Fallout is where thoughts contaminated by the things I'm doing, neglecting to do, working on, or obsessing over, come to settle.
Entries from March 1, 2008 - April 1, 2008
Designing Out Crime
What do you make of these boxes, guides and painted footprints around cash machines on Bethnal Green Road, here in London's East London?

Several thoughts occurred to me the other day when I noticed that every cash machine on my walk towards Brick Lane had them:
- Wow, something newly ugly on this already rather ugly street with all its litter, fag ends, fractured paving stones and regularly spaced discs of gob!
- Does the council think we're so dumb that we don't know which direction to face when inserting our cards?
- Law-abiding people possess 'personal space preferences' and don't need them to be painted onto the world by the council.
- If someone wants to snatch the £10 I'm taking out for my food for the month, then they're not going to be deterred by the painted feet.
- Why do the feet all seem to be men's feet? I realise that this thought is susceptible to accusations of sexism but you know, thoughts as swift as meditation or the wings of love sometimes just come flying into your mind.
- Do wheelchair users feel excluded by this iconography?
- What animal walks on four legs in the morning, two legs in the afternoon and three legs in the evening?

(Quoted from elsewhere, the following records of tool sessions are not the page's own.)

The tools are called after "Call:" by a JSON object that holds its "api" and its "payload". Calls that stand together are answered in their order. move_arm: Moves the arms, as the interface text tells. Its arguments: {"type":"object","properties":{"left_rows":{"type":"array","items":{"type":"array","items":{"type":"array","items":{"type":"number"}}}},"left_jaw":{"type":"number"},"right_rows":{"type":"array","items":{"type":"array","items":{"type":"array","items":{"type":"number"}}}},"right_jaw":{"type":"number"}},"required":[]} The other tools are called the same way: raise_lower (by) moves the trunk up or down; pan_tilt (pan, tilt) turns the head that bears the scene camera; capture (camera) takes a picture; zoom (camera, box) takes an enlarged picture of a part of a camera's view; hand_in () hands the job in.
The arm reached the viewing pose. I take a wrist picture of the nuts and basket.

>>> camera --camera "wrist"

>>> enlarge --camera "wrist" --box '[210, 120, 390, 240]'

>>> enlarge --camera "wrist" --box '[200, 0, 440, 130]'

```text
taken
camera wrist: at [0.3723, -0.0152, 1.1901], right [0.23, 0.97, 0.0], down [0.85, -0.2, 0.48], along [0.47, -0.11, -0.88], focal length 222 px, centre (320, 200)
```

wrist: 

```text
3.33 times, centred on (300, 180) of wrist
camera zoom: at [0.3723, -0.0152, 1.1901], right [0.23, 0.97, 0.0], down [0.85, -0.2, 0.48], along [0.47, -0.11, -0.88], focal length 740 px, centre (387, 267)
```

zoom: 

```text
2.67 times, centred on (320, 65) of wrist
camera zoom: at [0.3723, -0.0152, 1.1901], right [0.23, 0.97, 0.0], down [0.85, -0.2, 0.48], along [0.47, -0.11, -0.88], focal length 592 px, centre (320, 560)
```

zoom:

- Wouldn't it be better if they painted dance-step patterns on the pavement instead?
I was prompted to contact the head of Head of Transportation & Highways at the London Borough of Tower Hamlets (I think this can go on record as my first instance of being your actual 'busy body'), who happens to be a very friendly and responsive woman.
In her email she assured me that this strategy is: "...a way of raising awareness of personal security issues and is actually targetted at the crime hot spots. If one person thinks twice about using the machine with someone standing behind them, then it will have paid off. We were acting on instruction from our advisor on designing out crime, so I would assume there is some evidence of their effectiveness - but I will research that further and try to get back to you."
I'm not sure if she meant that they are designed to stop people using the machines when there is somebody standing behind them, because what happens when somebody starts queuing when you are half way through your transaction?
Everyone knows that there are at least nine other undesirable options to choose from on those keypads: Top Up Mobile? Check Balance? Upload Happy Slapper File? Switch Mortgage? Open Account? Charge Electricity Fob? Eye Test? Diabetes Scan? Would You Like a Receipt? Withdraw Cash?
Anyway, I wait to be convinced but who knows, maybe they do prompt people to be more cautious and in the end reduce street crime? Maybe it's worth the ugliness and the insidious degradation of the environment? I know what I think but how about you? All I know is that they don't do this in Rome so why would any other city?
It's nice that they have them for couples, though, like 'love seats' in old fashioned cinemas:

Rothko Dip
Since opening My Own Private Turbine Hall, I've been on the lookout for the next piece in the occasional 'Fallout Art' series.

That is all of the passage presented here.